**Text block**
┄┄┄┄┄┄

In Australia, we continue to tax work, growth, investment, employment, savings, productivity, initiative and ability, whilst subsidising non-work, consumption, welfare and debt. No wonder we are getting less of the former and more of the latter. Have a look at these four quick examples of peaceful individual revolutions when government greed and stupidity become intolerable, followed by a comment on gathering information from enemy territory.**

The brief version of the Vaughan Burt story

Last month I received an interesting invitation to a boardroom lunch at the Vaughan Burt family-owned Drillex Drilling Company in Cannington. In attendance was Vaughan, his three sons – Sheldon, Julian and Simon – and their financial controller, David Cashman.

With justified pride they showed me their engineering works and several of their own designed drill rigs, together with photos showing their successful rigs operating in many parts of the world. Vaughan then used the board room lunch as an opportunity to tell the following story, of a time so long ago I could hardly remember the details myself:

On a November day in 1968, an event took place that was to dramatically change the lives of a family, creating an opportunity, previously unimaginable,” he said.

In an earlier time of that same year, Vaughan and Libby Burt and their two eldest boys, had decided to leave the sheep station, Narracoota, some 80km north of Meekatharra, without any plans for their future. The sheep station had presented them with extremely harsh conditions, created by the lack of rains. They sold their share of the property to the existing partners and departed. Eventually arriving in Perth, Vaughan, as a pastoralist, found suitable employment hard to find in the city.

In October 1968, Vaughan, then at Dalgety & Co, was offered the position of Branch Manager of that firm in the town of Mt Magnet, and with his family, Libby expecting their third child, were to depart forthwith. At that time Vaughan’s brother David and his wife Christine, lived at 56 Lewis Street, Lamington, Kalgoorlie, David being the WA manager of the Melbourne-based firm of Metals Exploration, headed up by a distant relation in Reg Hare.

One November day, David was off to play squash with a friend at the Hannan’s Club, upon entering the club he bumped into Ron Manners (me!) who had just finished playing squash with Wally Unger of G & K fame.

A discussion followed in which Ron asked David what brother Vaughan was up to these days. Ron knew Vaughan from earlier days when Vaughan was working for Jack Maund on Edjudina Station, east of Kalgoorlie. Vaughan remembers buying a new Polaroid camera from Ron during that period.

David told Ron that Vaughan had departed the station game, and was to go to Mt Magnet rather reluctantly to work for Dalgety’s. Ron suggested to David that he couldn’t see how Vaughan could get terribly excited about that especially when all the excitement was here in Kalgoorlie. If David would speak to Vaughan, tell him that Ron would like to play squash with him in Kalgoorlie, the following weekend wherein Ron may be able to offer Vaughan some alternative employment with WG Manners & Co in Kalgoorlie.

┄┄┄┄┄┄

**Data lines**

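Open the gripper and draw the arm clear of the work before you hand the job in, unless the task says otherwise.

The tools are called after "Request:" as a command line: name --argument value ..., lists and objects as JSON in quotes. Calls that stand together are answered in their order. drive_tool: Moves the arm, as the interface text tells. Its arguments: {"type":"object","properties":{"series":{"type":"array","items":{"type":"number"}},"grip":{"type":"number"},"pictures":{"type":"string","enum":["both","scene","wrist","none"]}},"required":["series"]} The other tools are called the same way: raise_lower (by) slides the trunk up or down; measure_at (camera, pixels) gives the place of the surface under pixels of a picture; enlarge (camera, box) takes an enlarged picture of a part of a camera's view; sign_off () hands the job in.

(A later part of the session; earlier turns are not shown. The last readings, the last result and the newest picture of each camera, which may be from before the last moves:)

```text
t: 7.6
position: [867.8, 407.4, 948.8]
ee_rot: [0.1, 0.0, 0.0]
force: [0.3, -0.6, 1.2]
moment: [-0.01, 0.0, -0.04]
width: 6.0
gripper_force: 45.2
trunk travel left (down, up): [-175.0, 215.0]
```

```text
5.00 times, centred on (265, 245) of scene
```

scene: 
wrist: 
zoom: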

┄┄┄┄┄┄

**Prompt 1**
Extract from the text block the words running from "Last month I" to "controller, David Cashman.".
**Prompt 2**
Take up the text block again after its last words.

**Written reply 1**
Last month I received an interesting invitation to a boardroom lunch at the Vaughan Burt family-owned Drillex Drilling Company in Cannington. In attendance was Vaughan, his three sons – Sheldon, Julian and Simon – and their financial controller, David Cashman.

**Written reply 2**
David spoke to Vaughan by phone with Vaughan saying it would be certainly worth the trip. Vaughan drove to Kalgoorlie on a Friday and played squash with Ron and was soundly beaten. Ron offered Vaughan a job with the WG Manners sales team at the weekly wage of $125, with car allowance and other benefits. Ron did convey to Vaughan the level of excitement in Kalgoorlie at the time.

Vaughan drove back to Perth to inform Libby of the conversations he had with Ron and very little time was spent to make up their minds. Vaughan advised a not too happy Dalgety’s, packed up and left for Kalgoorlie. Vaughan and Libby bought a house from Wally Unger for $8000 and sold it back to Wally ten years later for six times that amount.

Vaughan spent a very informative and interesting fourteen months with WG Manners & Co. where he grasped the business of sales so professionally expounded by Ron. Daryl Thom, at the time the drilling engineer for WMC Ex Div, asked Vaughan if he would like to form a contract drilling partnership with Daryl. The answer was yes, and Lodestone Drilling commenced operations. However, Daryl was unable to find further needed working capital and his share in Lodestone was sold to Harry Davies Snr of Davies Drilling fame and so Davies Lodestone Drilling was formed.

Vaughan progressed over the next few years, ending up in 1976 as the Managing Director of Davies Drilling. In 1978 with Australian Consolidated Minerals (ACM) as a partner, Vaughan started the company, Vaughan Burt Drilling. Later called Drillex, the private company went public and then private again as the Burt family bought all the public shares.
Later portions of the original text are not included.